*TEXT SECTION:*
The trillion-dollar technology sector directly makes up an estimated 9% of the U.S. economy, indirectly even more as its innovations shape operational processes, products and services across industries and sectors. That technological diffusion is crucial to long-term economic growth.
But even as the pace of innovation quickens—cue agentic artificial intelligence—the process of spillover takes time. Many novel technologies are first used by the tech firms or organizations that invent them, or by a niche of early adopters. Other industries typically wait for commercial applications to see what the benefits are, what early proponents know and experience, and whether their business culture is open to change before climbing on board. Think of the internet’s origins in the 1960s as a way for Cold War-era government researchers to securely share information, and the later explosion in the 1990s when commercial browsers emerged—a historical arc shaped like the letter S.
Nowhere is that S-shaped trajectory more evident than with agentic AI, the fully autonomous offshoot of generative AI (gen AI) that sidesteps humans entirely to simulate and replicate their inputs, analyses and actions.
The rise of agentic AI
U.S. technology companies are far ahead of goods and services firms in knowing about agentic AI and feeling good about its potential to reshape business operations and consumer life. Awareness and knowledge from progressive exposure breed action, which is why tech firms populate the lower-left side of an S curve depicting growing adoption over time—akin to seedlings becoming a forest. Following the S-shaped trajectory implied in the cycle of innovation and “creative destruction” first described by influential economist Joseph Schumpeter in the 1940s, agentic AI is transitioning from rapidly evolving invention to the innovation of commercial products that spread—incrementally, and sometimes not yet at all—beyond the companies creating them.

*EXERCISE TASK 1:*
Give the stretch of the text section that starts with "The rise of" and ends with "companies creating them.", unchanged.

*DATA LINES:*

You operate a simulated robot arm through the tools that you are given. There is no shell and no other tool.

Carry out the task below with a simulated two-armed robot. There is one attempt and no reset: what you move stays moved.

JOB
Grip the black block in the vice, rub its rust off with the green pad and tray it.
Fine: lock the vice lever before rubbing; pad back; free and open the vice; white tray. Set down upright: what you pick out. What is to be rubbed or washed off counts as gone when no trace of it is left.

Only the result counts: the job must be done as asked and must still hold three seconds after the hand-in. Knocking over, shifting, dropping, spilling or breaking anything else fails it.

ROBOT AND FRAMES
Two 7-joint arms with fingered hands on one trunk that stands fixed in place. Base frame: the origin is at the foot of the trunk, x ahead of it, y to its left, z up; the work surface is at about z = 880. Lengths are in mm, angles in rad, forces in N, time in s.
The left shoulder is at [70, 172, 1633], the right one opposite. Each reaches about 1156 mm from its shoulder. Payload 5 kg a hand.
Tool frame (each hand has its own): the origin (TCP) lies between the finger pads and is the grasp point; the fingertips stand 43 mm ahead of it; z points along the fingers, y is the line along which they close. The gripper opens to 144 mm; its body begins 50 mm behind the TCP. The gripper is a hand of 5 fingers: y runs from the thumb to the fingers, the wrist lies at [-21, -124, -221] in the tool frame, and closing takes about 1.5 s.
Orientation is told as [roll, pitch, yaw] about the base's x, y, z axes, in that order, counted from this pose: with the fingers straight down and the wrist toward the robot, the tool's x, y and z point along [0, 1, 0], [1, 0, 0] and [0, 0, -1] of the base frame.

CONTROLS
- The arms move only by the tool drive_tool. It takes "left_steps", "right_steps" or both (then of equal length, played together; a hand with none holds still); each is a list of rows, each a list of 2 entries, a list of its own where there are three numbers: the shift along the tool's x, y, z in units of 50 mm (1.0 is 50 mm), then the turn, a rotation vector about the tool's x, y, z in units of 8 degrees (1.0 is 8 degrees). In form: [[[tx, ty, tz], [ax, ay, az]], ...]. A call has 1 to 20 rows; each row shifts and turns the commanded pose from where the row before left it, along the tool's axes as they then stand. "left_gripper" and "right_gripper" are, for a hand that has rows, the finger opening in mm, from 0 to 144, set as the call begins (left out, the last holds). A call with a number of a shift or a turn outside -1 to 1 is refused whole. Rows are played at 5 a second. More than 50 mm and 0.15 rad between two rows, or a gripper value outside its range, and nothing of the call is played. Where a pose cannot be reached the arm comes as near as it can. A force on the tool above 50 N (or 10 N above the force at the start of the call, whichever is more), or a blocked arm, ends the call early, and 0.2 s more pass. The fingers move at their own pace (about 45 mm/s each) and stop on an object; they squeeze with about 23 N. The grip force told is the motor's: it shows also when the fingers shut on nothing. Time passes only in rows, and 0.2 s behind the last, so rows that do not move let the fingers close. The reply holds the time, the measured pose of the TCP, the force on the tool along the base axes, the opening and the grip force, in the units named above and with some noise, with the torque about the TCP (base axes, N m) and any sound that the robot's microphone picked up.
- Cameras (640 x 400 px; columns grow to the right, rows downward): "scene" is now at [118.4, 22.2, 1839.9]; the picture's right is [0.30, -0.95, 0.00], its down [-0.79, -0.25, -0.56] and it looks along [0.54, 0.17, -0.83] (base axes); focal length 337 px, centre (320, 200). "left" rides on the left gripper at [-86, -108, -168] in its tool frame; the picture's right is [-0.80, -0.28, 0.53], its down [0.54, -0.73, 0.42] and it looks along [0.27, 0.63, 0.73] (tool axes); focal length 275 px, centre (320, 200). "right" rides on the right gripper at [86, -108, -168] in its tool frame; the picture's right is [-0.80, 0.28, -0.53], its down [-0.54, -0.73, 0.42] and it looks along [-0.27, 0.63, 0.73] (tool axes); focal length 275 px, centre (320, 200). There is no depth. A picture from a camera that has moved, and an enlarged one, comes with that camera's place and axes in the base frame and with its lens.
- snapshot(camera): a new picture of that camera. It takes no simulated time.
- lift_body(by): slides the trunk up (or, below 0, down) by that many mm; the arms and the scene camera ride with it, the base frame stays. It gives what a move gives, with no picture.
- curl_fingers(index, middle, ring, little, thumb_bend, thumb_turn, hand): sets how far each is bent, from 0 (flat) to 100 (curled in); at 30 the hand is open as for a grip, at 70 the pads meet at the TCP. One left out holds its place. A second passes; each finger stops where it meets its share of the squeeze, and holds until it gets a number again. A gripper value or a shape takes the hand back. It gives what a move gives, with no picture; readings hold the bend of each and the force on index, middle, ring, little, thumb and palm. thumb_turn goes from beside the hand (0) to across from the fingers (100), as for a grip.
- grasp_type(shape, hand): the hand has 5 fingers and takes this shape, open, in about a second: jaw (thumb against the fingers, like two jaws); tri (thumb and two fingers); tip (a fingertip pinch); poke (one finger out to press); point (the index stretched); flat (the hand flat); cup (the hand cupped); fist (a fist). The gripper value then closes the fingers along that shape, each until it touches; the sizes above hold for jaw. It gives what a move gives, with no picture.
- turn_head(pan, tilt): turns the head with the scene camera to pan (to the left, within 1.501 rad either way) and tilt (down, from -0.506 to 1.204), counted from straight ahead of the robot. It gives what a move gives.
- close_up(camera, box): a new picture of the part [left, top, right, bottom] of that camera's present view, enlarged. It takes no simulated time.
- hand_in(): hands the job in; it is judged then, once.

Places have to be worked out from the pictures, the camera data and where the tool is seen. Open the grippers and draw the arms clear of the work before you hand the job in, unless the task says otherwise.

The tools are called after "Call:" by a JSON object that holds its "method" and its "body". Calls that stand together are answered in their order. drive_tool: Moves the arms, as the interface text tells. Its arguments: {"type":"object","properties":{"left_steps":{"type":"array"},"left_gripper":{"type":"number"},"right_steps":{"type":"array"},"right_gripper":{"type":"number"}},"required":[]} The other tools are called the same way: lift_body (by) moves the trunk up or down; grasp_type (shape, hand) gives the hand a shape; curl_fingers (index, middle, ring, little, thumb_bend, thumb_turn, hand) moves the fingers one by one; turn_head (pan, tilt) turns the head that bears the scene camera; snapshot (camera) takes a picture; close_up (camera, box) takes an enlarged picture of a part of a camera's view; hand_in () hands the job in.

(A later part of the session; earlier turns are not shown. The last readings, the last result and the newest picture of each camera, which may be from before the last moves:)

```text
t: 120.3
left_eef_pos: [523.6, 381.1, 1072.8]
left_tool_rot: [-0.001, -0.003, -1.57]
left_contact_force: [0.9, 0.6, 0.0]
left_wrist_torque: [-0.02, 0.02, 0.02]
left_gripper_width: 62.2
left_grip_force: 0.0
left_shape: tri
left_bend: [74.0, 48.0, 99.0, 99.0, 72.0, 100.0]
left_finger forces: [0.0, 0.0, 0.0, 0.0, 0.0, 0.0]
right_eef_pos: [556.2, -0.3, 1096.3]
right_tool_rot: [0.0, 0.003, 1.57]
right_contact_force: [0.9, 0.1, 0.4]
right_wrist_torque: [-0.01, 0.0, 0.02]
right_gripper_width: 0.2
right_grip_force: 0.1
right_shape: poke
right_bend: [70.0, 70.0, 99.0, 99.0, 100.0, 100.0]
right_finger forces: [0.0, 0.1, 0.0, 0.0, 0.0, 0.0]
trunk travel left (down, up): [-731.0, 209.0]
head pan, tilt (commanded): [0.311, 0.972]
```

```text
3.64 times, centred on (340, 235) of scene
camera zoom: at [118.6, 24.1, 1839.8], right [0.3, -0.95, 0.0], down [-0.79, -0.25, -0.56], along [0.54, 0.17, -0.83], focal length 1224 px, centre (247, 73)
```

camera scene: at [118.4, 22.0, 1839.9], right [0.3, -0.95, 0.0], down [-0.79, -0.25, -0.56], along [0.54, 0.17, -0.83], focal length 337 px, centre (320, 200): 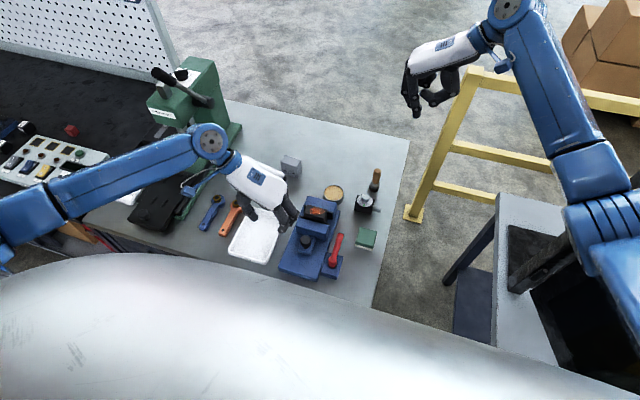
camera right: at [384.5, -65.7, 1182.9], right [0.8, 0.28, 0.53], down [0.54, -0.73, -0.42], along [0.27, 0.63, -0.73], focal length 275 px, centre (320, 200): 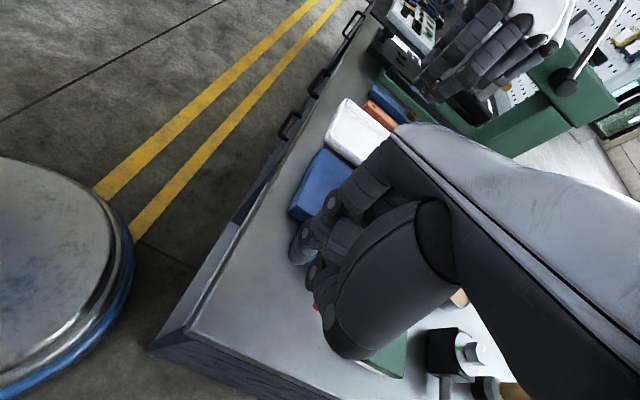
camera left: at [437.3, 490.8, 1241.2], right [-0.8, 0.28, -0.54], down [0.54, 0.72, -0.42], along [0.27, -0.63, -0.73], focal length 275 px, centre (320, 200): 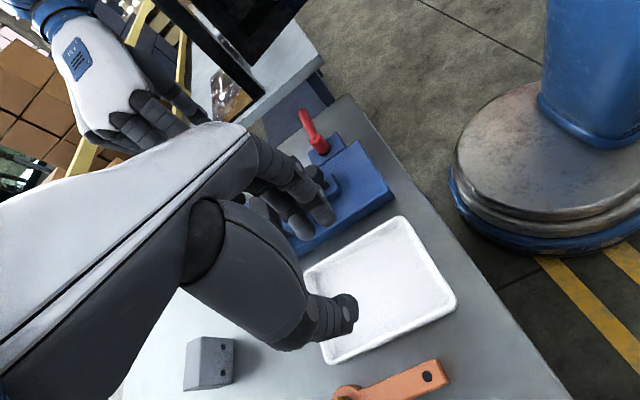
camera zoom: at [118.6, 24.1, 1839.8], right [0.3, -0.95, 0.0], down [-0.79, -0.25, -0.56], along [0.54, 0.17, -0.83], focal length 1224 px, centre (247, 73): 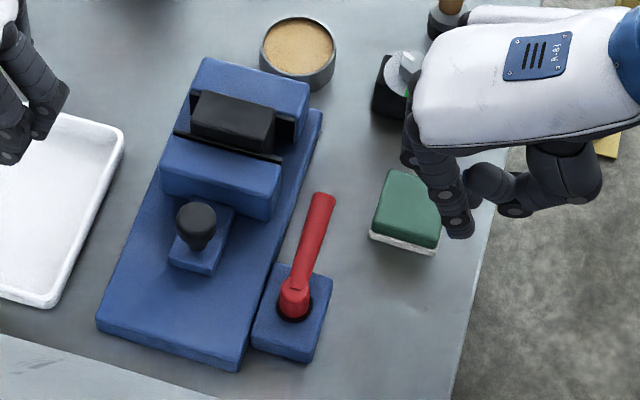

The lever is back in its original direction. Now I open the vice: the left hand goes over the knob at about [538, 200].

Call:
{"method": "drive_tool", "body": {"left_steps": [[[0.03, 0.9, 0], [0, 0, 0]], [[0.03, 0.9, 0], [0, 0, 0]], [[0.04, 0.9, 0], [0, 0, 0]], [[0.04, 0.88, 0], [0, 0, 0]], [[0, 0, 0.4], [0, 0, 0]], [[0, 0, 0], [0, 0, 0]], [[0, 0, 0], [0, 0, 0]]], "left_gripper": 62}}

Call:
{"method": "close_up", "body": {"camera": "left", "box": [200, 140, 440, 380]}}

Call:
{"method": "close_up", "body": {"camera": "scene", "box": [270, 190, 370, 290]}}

* * *

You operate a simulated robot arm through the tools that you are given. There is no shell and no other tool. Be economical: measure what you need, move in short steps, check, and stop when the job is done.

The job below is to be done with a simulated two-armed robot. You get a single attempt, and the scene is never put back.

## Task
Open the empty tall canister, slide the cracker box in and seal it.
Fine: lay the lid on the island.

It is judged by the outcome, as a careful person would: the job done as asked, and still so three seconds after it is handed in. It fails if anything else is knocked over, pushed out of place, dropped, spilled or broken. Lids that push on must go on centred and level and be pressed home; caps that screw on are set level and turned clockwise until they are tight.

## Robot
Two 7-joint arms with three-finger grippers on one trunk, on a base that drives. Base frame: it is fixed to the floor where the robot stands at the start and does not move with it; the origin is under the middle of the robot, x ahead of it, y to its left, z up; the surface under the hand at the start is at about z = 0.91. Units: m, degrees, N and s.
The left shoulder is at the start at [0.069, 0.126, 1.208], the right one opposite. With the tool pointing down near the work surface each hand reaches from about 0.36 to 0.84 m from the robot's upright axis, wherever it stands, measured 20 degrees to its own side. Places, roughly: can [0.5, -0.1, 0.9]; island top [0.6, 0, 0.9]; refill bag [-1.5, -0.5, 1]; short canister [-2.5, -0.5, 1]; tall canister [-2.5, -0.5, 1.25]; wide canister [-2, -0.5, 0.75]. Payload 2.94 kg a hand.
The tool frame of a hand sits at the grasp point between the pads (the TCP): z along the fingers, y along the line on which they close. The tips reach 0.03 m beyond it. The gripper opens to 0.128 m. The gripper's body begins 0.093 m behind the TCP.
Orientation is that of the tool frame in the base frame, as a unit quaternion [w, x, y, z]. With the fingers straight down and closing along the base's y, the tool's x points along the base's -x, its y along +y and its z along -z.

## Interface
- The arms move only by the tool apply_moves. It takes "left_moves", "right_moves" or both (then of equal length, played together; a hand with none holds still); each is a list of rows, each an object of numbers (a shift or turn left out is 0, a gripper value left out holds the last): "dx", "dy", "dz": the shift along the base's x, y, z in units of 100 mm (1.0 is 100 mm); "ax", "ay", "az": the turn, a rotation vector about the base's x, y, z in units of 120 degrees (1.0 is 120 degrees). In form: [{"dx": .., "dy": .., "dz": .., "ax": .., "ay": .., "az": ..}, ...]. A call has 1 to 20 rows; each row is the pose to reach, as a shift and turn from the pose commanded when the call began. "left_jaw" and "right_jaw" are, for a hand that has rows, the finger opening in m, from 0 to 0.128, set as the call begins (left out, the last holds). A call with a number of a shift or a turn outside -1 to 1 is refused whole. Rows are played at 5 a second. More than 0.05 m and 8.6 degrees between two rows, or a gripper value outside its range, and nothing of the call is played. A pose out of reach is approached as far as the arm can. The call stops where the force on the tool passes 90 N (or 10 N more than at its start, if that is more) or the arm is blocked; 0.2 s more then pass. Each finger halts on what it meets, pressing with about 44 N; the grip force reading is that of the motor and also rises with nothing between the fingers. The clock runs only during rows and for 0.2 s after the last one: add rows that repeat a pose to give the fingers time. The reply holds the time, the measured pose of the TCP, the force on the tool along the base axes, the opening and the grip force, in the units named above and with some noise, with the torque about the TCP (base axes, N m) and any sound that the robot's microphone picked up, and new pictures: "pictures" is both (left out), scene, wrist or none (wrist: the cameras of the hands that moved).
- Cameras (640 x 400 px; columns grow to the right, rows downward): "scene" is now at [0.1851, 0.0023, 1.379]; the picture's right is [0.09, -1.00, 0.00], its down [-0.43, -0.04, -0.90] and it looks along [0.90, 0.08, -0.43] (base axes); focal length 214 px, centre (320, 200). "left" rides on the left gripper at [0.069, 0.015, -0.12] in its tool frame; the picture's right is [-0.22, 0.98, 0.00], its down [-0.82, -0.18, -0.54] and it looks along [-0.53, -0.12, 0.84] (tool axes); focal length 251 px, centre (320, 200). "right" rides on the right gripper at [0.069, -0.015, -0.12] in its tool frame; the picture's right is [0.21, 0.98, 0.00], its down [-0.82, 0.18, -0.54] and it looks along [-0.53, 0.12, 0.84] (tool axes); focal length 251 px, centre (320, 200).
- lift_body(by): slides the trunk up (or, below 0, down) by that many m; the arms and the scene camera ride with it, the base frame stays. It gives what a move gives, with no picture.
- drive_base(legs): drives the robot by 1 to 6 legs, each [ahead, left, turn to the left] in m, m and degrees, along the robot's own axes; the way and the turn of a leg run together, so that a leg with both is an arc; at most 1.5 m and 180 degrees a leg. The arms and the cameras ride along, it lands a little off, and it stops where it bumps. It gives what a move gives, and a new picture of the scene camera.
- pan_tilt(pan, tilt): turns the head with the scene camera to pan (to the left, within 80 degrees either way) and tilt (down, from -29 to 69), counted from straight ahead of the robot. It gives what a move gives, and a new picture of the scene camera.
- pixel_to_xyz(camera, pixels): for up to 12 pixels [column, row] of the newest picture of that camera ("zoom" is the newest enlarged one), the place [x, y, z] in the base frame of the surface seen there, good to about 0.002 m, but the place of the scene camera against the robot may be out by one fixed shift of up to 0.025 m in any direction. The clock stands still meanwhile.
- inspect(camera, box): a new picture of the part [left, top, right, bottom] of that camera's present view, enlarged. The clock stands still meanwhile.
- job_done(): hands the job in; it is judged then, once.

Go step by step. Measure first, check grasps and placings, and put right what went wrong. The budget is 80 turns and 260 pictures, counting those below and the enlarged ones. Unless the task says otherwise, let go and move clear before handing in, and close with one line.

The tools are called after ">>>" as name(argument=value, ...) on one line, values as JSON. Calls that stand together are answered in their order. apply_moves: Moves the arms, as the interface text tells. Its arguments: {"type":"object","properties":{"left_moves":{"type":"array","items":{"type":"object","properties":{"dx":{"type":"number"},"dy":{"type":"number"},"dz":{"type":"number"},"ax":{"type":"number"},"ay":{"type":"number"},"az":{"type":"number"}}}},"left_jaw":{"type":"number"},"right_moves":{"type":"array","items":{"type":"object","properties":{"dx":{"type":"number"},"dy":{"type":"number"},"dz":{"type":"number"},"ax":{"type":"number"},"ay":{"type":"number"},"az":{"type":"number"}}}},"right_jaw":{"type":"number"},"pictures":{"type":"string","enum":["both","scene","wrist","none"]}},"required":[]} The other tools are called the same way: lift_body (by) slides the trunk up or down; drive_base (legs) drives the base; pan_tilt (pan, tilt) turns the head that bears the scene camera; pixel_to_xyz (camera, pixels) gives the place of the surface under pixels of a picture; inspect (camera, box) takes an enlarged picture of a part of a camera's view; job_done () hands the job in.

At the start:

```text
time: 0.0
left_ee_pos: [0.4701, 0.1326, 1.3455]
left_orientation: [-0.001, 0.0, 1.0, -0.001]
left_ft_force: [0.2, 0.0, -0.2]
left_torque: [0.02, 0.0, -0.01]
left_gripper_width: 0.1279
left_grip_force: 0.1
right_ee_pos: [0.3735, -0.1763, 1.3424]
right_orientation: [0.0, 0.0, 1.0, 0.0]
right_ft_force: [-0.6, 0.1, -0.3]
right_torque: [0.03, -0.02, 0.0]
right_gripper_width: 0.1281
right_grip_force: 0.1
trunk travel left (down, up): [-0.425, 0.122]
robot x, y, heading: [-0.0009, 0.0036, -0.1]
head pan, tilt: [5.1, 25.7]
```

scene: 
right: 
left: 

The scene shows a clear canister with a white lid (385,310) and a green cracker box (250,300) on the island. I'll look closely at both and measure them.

--

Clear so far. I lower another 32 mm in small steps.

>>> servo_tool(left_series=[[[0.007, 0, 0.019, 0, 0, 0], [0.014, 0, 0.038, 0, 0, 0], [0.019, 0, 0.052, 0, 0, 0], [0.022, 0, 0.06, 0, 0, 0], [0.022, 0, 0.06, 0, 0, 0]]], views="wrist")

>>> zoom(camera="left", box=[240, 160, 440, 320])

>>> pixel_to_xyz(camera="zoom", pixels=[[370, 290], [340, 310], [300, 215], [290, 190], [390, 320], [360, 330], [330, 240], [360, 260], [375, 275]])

*EXERCISE TASK 2:*
From the listing above, output exactly the run of lines that starts with the line containing "ROBOT AND FRAMES" and ends with the line containing "The left shoulder is at [70, 172, 1633], the".

*WRITTEN REPLY 1:*
The rise of agentic AI
U.S. technology companies are far ahead of goods and services firms in knowing about agentic AI and feeling good about its potential to reshape business operations and consumer life. Awareness and knowledge from progressive exposure breed action, which is why tech firms populate the lower-left side of an S curve depicting growing adoption over time—akin to seedlings becoming a forest. Following the S-shaped trajectory implied in the cycle of innovation and “creative destruction” first described by influential economist Joseph Schumpeter in the 1940s, agentic AI is transitioning from rapidly evolving invention to the innovation of commercial products that spread—incrementally, and sometimes not yet at all—beyond the companies creating them.

*WRITTEN REPLY 2:*
ROBOT AND FRAMES
Two 7-joint arms with fingered hands on one trunk that stands fixed in place. Base frame: the origin is at the foot of the trunk, x ahead of it, y to its left, z up; the work surface is at about z = 880. Lengths are in mm, angles in rad, forces in N, time in s.
The left shoulder is at [70, 172, 1633], the right one opposite. Each reaches about 1156 mm from its shoulder. Payload 5 kg a hand.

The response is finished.